-------- Dataset extract --------

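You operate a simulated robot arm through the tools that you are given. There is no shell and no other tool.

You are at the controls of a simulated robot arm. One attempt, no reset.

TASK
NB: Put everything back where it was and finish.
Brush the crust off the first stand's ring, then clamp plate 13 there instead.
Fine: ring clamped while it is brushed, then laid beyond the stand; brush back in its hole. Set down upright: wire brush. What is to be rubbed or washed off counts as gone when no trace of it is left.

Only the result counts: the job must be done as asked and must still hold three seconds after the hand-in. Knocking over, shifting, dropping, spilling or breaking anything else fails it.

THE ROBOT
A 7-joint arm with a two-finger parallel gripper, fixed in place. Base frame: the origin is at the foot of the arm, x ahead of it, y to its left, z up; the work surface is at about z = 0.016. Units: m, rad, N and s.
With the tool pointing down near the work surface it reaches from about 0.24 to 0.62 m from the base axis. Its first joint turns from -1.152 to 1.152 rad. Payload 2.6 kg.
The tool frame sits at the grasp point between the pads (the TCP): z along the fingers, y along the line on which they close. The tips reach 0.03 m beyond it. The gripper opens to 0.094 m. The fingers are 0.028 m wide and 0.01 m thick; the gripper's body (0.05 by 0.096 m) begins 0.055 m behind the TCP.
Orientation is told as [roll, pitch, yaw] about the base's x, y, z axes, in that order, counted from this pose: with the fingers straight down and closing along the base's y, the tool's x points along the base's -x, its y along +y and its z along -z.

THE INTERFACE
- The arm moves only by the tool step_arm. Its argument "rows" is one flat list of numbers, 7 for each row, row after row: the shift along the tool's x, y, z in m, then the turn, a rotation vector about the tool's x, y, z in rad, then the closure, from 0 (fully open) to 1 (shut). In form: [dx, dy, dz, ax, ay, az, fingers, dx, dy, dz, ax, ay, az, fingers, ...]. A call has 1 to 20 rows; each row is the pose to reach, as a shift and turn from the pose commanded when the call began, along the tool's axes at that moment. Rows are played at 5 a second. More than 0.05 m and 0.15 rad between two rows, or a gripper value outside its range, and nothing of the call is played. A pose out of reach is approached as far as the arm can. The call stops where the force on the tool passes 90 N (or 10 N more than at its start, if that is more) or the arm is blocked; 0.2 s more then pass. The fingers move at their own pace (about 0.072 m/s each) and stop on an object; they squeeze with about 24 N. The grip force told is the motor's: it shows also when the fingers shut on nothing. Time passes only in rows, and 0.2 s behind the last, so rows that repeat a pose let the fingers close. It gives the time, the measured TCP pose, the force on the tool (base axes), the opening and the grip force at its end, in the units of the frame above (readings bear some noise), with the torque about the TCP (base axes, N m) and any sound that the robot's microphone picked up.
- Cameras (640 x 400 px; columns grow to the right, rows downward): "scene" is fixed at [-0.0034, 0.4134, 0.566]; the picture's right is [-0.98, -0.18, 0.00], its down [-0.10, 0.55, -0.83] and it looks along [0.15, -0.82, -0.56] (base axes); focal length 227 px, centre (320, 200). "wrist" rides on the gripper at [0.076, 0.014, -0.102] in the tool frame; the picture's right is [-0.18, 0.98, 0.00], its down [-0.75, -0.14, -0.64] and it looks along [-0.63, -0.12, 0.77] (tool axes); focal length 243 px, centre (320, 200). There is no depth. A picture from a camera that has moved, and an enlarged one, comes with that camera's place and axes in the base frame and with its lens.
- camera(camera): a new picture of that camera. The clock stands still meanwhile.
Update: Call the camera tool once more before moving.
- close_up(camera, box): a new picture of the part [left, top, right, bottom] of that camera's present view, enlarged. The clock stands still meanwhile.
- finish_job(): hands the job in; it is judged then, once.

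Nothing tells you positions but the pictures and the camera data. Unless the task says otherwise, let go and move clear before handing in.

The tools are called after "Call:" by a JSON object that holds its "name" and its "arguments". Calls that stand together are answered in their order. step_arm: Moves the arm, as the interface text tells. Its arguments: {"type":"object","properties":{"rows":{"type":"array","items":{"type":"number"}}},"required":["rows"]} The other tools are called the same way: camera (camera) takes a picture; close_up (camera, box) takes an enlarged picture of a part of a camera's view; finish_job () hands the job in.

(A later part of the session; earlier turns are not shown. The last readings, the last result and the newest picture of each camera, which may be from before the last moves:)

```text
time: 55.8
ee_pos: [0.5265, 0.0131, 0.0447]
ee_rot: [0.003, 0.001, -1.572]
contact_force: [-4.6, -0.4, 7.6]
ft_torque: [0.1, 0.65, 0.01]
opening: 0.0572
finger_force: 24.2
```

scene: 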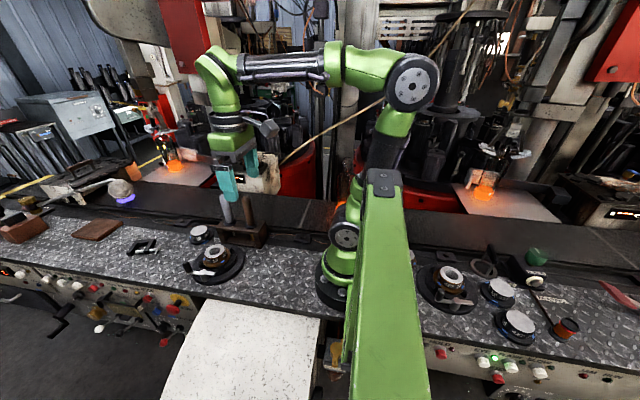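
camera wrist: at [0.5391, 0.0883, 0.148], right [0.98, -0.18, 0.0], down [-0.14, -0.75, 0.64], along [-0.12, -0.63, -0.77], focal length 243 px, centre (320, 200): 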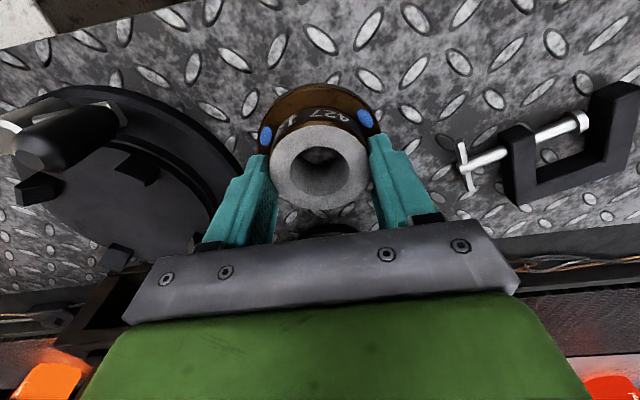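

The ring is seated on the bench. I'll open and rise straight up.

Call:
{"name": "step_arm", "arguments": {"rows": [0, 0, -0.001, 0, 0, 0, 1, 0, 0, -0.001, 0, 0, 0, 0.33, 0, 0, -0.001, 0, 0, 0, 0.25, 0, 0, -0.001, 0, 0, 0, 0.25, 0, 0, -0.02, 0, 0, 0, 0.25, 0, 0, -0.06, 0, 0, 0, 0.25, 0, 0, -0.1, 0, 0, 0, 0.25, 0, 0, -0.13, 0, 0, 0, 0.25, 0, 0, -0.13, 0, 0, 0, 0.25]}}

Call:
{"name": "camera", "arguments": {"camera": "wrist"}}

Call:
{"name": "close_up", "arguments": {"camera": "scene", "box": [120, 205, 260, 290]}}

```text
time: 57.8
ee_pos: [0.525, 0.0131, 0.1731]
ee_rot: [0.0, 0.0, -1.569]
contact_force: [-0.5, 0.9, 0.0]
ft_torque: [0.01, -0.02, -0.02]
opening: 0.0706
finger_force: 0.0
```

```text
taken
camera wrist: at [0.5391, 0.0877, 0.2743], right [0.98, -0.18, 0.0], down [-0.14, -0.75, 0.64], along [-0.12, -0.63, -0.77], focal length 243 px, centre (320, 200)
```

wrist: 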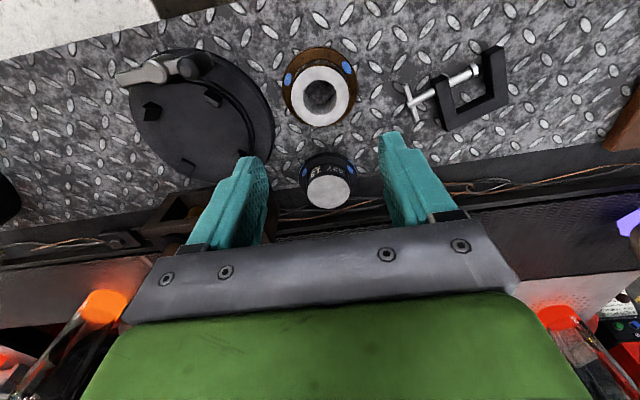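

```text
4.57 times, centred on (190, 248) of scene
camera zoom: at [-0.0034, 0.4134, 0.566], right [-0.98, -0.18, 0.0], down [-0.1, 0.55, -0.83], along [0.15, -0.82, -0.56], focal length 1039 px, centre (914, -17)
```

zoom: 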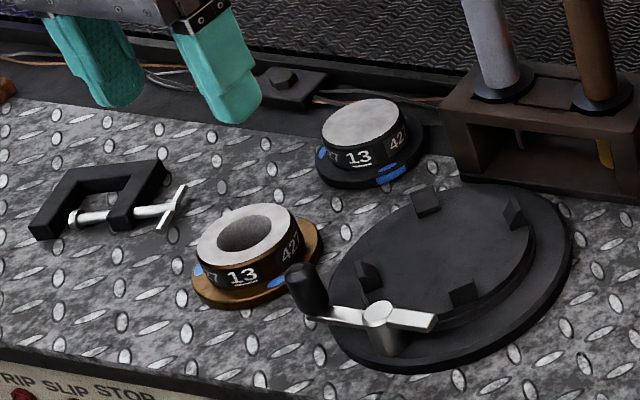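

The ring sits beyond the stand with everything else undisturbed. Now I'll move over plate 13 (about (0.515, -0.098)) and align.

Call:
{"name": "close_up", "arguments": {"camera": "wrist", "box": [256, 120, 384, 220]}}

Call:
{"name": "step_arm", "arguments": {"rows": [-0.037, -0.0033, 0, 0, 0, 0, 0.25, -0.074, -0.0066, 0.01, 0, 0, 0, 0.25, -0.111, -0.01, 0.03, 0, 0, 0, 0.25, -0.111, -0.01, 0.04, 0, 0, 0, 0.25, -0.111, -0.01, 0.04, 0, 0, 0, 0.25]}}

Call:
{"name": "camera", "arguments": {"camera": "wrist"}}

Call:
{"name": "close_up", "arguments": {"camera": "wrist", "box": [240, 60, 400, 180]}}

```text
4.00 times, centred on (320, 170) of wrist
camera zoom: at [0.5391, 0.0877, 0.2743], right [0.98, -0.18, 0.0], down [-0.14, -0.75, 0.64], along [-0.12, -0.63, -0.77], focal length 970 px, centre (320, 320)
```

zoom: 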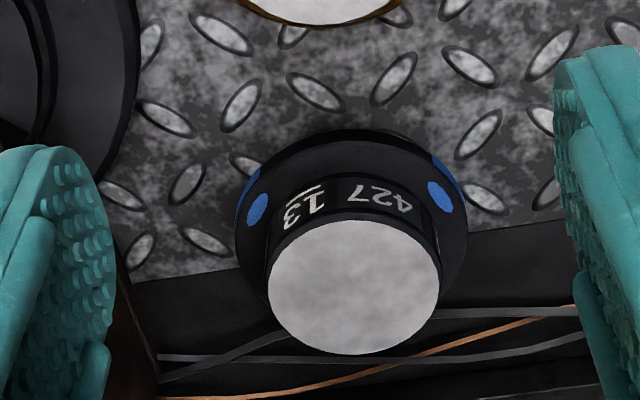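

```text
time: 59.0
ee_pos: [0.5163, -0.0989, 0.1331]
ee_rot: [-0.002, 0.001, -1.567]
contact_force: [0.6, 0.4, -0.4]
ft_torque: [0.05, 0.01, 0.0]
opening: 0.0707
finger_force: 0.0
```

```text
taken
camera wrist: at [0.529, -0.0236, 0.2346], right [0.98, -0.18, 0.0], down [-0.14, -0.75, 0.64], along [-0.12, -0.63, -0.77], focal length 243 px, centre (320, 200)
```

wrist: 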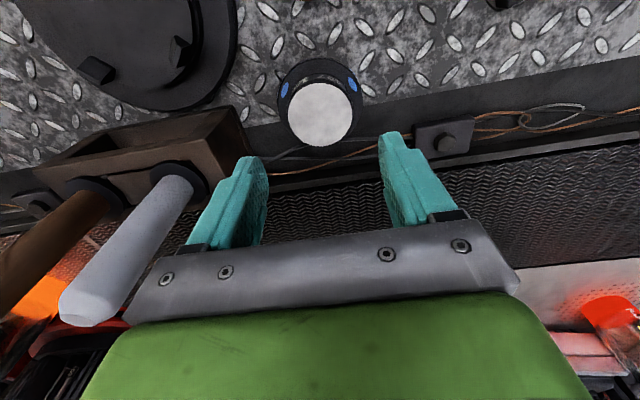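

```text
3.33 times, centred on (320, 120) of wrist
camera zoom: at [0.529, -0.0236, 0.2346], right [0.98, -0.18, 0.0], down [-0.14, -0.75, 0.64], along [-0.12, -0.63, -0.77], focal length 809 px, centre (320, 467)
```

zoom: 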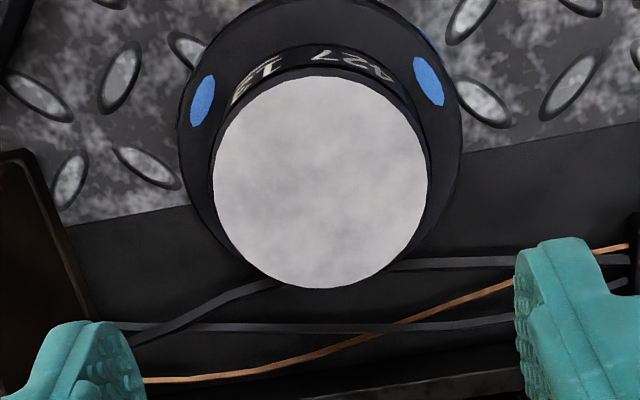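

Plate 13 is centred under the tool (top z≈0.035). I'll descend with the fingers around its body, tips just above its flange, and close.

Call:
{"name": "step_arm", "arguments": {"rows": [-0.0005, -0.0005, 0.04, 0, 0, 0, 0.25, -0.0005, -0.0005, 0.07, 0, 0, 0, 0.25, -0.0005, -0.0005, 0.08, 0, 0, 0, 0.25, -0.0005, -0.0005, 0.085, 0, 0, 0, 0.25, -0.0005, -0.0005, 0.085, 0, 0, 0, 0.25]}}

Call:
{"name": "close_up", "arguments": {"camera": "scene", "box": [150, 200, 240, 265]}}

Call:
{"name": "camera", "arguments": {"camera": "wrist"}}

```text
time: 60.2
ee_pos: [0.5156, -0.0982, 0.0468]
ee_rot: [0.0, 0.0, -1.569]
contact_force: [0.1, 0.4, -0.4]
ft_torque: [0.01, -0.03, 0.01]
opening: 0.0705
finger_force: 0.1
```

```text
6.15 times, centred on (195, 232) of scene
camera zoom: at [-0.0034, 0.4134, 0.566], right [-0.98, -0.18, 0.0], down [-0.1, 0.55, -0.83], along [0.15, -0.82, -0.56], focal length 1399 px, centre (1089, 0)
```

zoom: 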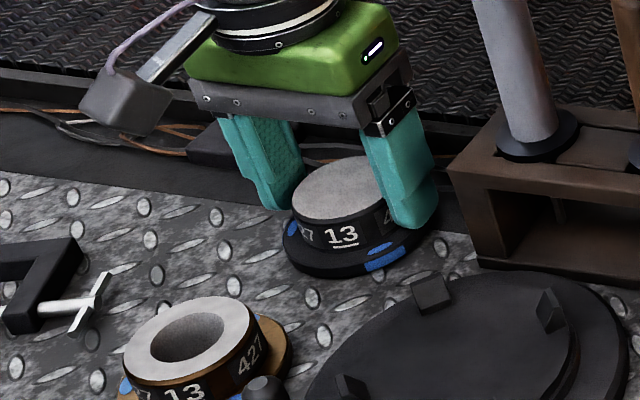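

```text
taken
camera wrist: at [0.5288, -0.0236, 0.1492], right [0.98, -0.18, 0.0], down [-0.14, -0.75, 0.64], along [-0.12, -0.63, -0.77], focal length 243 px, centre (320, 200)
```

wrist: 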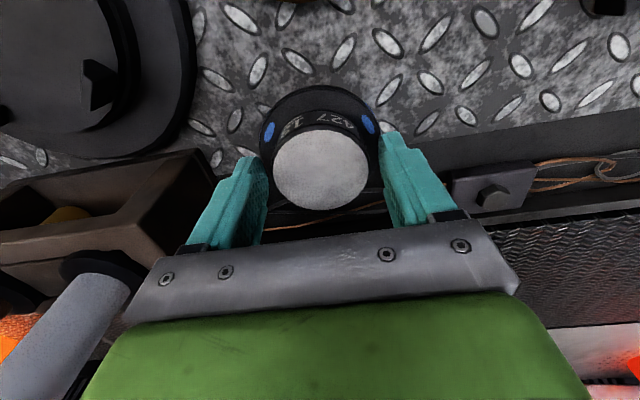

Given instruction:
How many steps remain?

--------

Tally up the lines in the preceding listing that contain the string "clock". Respond with the number and nothing else.

2